Source material —
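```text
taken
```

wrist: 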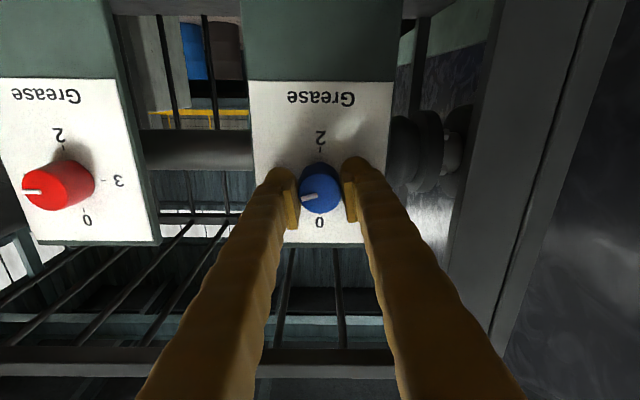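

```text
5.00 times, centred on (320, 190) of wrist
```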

What the task asks — Write out the full listing verbatim, excluding its pictures.

Finished answer —
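```text
taken
```

wrist: 

```text
5.00 times, centred on (320, 190) of wrist
```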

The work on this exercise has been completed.